Written problem 1 ->
Transcribe the stretch of entries below from the line with "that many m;" through the line with "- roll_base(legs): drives", exactly and with both ends included; leave out all other lines.

Recorded data ->

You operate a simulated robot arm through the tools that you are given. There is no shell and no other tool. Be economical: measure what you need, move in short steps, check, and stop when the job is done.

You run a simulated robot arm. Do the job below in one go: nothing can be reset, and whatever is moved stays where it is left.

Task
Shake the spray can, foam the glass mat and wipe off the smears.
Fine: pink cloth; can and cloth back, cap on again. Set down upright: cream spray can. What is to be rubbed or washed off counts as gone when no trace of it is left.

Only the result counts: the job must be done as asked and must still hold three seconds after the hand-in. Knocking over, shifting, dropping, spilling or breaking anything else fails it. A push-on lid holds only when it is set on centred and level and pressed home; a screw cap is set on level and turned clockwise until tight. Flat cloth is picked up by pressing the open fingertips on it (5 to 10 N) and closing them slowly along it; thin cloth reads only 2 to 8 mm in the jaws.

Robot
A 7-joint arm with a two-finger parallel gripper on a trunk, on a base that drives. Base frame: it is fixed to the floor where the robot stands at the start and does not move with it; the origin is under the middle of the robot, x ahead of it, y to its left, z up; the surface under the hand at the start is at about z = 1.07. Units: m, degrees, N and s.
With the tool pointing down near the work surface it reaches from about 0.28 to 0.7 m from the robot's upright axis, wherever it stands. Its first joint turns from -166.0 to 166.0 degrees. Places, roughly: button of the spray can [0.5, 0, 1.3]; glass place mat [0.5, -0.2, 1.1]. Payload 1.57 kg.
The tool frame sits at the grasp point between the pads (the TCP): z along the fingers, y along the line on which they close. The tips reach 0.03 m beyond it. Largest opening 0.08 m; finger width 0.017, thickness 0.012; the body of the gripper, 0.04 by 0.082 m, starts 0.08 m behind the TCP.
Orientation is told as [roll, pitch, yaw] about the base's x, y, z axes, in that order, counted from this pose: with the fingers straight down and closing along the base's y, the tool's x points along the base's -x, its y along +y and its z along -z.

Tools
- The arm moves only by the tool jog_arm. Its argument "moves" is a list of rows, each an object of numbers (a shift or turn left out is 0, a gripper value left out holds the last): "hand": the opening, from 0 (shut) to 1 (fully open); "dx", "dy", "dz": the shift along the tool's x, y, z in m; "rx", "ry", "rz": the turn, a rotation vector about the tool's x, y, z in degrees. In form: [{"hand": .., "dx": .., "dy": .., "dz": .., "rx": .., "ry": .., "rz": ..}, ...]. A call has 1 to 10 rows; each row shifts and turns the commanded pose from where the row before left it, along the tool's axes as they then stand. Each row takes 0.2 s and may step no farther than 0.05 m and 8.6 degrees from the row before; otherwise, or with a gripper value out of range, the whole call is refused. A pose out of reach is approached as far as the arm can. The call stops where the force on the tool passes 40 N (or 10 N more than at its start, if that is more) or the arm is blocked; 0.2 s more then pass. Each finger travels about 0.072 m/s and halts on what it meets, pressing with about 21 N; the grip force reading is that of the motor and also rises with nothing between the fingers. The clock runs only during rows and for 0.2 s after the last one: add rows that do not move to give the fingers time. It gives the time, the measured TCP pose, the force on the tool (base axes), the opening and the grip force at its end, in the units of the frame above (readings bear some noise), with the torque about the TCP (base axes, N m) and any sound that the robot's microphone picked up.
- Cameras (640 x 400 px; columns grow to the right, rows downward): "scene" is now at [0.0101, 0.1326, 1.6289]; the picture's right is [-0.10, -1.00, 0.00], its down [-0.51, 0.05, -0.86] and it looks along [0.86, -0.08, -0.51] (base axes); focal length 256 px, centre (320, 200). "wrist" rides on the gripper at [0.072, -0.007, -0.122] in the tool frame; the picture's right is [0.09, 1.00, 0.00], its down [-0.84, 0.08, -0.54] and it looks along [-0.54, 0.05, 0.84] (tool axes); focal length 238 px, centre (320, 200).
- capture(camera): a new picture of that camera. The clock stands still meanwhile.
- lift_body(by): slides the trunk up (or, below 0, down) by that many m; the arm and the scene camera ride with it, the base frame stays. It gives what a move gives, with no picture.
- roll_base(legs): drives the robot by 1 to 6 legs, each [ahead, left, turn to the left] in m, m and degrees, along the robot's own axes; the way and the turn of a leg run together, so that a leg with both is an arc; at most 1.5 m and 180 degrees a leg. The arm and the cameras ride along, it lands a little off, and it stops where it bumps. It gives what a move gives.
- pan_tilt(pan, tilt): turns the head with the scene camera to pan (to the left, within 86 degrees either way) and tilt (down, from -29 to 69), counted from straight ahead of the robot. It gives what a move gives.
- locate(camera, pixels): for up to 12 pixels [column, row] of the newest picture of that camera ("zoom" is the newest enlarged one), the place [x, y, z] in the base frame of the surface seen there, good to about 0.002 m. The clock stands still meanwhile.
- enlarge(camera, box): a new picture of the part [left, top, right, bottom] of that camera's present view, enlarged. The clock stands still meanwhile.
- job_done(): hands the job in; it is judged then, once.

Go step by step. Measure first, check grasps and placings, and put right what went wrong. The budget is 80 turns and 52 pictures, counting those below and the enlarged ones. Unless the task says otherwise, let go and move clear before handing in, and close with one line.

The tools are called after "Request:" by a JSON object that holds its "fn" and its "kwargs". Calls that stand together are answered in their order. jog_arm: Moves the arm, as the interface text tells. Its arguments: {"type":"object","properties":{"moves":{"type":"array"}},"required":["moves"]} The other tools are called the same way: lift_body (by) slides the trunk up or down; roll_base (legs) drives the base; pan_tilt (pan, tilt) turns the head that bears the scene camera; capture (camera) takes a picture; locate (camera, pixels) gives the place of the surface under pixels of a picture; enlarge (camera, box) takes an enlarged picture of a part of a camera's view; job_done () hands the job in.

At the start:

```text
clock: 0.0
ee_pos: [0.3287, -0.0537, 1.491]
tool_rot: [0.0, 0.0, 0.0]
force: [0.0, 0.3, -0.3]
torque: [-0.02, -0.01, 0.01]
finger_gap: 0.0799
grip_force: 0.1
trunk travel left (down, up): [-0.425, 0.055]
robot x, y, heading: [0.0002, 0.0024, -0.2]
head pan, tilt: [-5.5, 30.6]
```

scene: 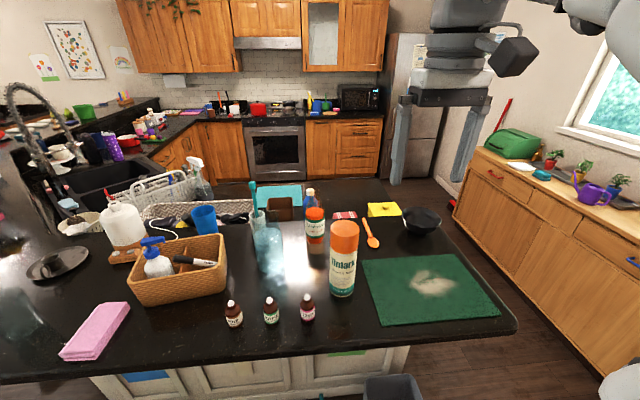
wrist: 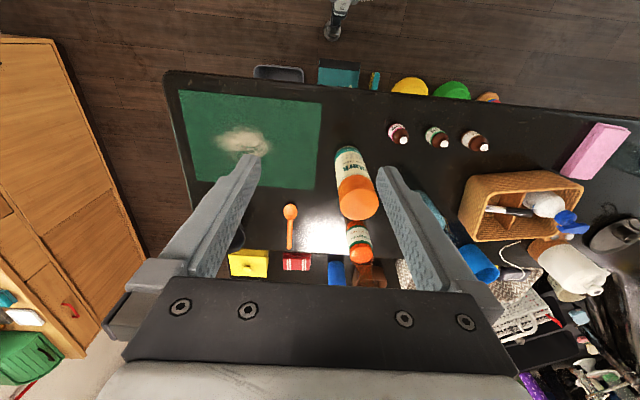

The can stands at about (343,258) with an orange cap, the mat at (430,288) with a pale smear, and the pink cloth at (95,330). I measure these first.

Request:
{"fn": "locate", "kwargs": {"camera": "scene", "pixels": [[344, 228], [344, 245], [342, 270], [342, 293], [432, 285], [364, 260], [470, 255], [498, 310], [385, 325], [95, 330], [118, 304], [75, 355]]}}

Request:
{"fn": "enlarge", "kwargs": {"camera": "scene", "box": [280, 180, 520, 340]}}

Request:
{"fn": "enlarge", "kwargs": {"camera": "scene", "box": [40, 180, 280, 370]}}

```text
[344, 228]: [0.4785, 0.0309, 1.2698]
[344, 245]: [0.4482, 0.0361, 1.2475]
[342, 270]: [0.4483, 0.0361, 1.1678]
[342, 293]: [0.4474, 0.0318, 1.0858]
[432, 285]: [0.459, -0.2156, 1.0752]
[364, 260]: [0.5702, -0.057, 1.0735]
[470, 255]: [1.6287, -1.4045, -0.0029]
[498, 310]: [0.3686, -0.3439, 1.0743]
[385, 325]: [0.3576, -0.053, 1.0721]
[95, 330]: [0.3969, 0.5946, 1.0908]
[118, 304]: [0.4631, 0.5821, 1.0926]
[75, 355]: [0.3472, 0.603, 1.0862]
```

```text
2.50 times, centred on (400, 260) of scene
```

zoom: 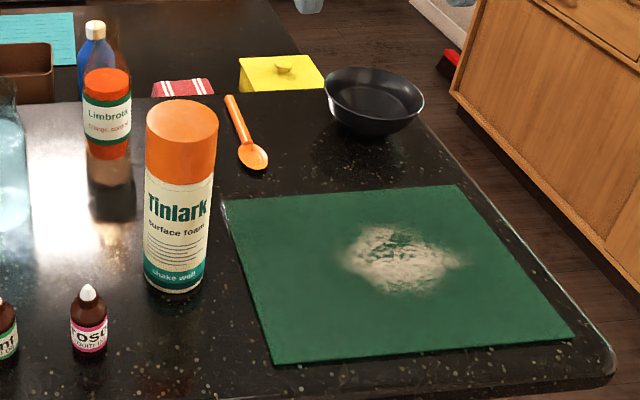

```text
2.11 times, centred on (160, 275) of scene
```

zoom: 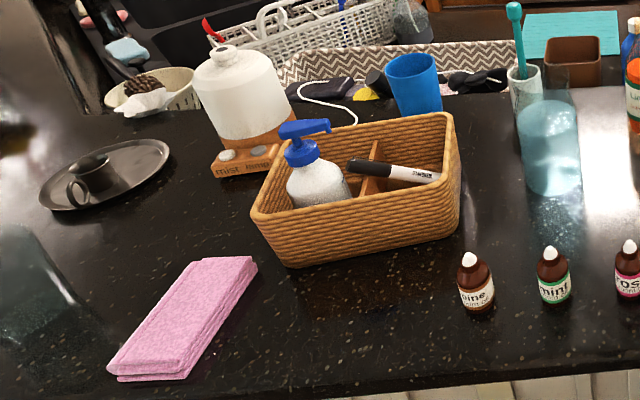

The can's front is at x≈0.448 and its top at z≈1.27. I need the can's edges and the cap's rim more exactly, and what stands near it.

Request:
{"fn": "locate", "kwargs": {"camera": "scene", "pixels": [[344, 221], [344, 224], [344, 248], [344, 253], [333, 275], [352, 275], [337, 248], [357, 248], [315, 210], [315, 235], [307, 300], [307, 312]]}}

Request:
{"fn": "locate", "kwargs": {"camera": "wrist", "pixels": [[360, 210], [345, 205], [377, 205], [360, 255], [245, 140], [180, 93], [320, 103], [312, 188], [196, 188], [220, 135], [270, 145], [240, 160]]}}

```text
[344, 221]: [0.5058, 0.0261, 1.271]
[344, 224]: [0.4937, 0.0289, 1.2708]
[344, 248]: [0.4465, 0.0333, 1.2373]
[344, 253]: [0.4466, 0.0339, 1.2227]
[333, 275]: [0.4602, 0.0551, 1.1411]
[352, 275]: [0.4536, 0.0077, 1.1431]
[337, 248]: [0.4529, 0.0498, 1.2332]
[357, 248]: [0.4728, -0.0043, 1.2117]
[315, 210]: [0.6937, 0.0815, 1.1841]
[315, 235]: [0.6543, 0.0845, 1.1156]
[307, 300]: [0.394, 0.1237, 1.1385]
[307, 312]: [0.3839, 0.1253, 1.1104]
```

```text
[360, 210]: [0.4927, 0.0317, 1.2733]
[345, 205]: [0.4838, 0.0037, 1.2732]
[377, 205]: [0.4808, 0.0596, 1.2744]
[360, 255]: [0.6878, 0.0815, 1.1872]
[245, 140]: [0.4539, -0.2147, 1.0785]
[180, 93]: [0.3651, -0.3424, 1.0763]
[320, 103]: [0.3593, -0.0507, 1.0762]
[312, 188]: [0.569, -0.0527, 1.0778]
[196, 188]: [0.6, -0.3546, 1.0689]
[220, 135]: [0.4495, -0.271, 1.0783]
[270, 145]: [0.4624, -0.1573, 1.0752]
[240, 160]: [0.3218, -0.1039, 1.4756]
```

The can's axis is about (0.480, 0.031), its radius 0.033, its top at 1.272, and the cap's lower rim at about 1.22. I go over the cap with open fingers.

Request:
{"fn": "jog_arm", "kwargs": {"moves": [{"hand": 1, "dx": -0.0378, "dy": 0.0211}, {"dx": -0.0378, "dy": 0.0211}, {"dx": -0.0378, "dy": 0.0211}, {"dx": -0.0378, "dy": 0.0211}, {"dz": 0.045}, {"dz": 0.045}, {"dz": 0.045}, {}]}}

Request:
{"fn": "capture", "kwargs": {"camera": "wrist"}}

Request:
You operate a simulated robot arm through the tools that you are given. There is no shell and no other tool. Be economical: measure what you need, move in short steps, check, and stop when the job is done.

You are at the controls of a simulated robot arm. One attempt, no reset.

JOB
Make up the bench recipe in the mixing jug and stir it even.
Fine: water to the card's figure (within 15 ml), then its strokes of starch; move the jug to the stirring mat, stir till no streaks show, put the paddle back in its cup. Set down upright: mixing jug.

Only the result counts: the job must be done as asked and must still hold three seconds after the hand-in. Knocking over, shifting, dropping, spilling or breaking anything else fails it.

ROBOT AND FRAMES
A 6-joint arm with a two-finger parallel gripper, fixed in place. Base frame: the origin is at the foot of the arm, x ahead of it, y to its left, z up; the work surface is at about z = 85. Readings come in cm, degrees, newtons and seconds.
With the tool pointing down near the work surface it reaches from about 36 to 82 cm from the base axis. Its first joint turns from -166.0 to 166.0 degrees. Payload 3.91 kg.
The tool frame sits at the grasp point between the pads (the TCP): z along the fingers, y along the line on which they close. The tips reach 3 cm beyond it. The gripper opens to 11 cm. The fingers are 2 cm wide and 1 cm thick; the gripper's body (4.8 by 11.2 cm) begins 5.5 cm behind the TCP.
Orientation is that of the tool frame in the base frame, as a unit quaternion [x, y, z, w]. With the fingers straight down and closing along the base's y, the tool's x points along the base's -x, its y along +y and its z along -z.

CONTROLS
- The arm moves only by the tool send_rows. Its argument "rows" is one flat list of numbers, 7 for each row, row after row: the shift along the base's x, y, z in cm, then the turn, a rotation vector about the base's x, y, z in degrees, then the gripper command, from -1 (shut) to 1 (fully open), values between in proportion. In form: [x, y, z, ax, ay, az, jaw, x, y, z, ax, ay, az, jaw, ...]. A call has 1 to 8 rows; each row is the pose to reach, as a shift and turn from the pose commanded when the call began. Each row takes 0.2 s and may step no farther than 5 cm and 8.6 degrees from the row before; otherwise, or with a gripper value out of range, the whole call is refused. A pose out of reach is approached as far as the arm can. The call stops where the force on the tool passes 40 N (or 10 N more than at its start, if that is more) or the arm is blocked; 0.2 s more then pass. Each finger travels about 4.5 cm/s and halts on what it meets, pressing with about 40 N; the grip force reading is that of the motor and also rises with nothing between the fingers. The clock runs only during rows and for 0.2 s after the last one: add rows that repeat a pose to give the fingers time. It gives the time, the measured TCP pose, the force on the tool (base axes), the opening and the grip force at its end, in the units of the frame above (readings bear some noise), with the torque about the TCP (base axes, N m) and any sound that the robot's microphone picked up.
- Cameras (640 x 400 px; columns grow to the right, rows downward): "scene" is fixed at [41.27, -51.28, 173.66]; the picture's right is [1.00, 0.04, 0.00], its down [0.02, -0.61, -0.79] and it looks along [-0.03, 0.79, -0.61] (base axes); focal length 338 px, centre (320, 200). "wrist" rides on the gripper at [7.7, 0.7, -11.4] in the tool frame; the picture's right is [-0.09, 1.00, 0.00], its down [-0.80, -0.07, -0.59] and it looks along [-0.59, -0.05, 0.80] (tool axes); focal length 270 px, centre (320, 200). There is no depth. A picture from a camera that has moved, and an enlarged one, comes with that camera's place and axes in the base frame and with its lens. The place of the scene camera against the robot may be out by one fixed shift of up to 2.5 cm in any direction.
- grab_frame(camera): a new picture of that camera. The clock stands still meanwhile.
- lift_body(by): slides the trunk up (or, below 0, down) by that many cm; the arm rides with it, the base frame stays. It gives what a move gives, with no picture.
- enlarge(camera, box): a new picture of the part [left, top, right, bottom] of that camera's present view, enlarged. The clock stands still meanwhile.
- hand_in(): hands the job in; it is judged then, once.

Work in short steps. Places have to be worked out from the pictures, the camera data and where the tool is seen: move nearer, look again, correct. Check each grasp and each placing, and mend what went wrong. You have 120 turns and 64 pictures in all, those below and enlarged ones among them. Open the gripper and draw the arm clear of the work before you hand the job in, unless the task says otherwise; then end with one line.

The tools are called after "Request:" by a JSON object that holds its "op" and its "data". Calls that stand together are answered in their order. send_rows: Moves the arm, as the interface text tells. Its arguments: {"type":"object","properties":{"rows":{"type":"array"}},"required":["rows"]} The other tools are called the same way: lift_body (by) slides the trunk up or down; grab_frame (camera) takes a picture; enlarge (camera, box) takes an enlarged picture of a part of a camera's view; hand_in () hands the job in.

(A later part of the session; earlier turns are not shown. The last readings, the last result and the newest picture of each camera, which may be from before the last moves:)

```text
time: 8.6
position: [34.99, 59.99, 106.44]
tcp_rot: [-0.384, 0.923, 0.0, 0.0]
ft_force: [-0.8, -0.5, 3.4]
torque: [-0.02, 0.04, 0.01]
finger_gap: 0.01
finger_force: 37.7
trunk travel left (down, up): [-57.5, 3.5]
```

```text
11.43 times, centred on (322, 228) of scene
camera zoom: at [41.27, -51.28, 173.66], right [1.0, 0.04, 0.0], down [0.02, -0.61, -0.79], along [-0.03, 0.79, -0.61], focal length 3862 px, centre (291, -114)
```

Source document ->

Will Next Gen kill creativity?

The past years have been good for real-time 3D. The technology has become more accessible and more powerful. This has allowed many people to experiment with the medium, which lead to interesting experiences and stimulated creativity throughout the games industry.

The Next Generation of hardware threatens to put an end to this.

Why? Because rather than making the technology easier to use for normal people in small numbers, Next Gen makes it easier for the machines to crunch larger amounts of numbers, faster. So the humans need to keep up.
I’m not a fan of the current aesthetic per se but the results are impressive so far. It’s not just a matter of more polygons, but also simply of more stuff (large quantities of objects that are all different) and extreme polish. Everything is shiny in Next Gen…

Turok

And while all of this may not exactly be beautiful, it does put the bar a lot higher for everybody else. There is absolutely no way that an independent game developer can create anything even remotely next gen. They just don’t have the man power, money or time for this. As result they will be -and are- returning to, or sticking with, old technology. 2D Scrolling games are already making a come-back. Not to mention all the other retro-inclinations and -fads.

Some of these might be interesting in creative terms in and of themselves. But retro is not exactly where you want the avant garde to be!… The level of polish that a big company can achieve with next gen hardware turns the medium of realtime 3D into something that is only accessible for the rich and conservative. And that’s a shame. Not just for a wasted technology but also for the games industry itself which will bleed to death without lively experimentation.

8 thoughts on “Will Next Gen kill creativity?”

  1. I wasn’t referring to publishing on next gen consoles. But to experimentation in real-time 3D on a level where it can compete. Flow does the typical smart thing that indies do: avoid competing altogether and work with a different type of aesthetic. But it doesn’t really go very far in exploring the new potential of immersion, sensuality and interaction that the new hardware seems to offer. Flow is not much more than a 2D game with flipping characters, and hardly innovative at that (Paper Mario, Parappa the Rapper). And however great they are in their own right, experiments in 2D are only marginally useful in 3D. There’s a whole new world out there. But it’s a new world for the rich and conservative, despite its pressing need for experimentation and research.

Written problem 2 ->
Take the source document and repeat only what runs from "And while all" through "retro-inclinations and -fads.".

Exercise response 1 ->
- lift_body(by): slides the trunk up (or, below 0, down) by that many m; the arm and the scene camera ride with it, the base frame stays. It gives what a move gives, with no picture.
- roll_base(legs): drives the robot by 1 to 6 legs, each [ahead, left, turn to the left] in m, m and degrees, along the robot's own axes; the way and the turn of a leg run together, so that a leg with both is an arc; at most 1.5 m and 180 degrees a leg. The arm and the cameras ride along, it lands a little off, and it stops where it bumps. It gives what a move gives.

Exercise response 2 ->
And while all of this may not exactly be beautiful, it does put the bar a lot higher for everybody else. There is absolutely no way that an independent game developer can create anything even remotely next gen. They just don’t have the man power, money or time for this. As result they will be -and are- returning to, or sticking with, old technology. 2D Scrolling games are already making a come-back. Not to mention all the other retro-inclinations and -fads.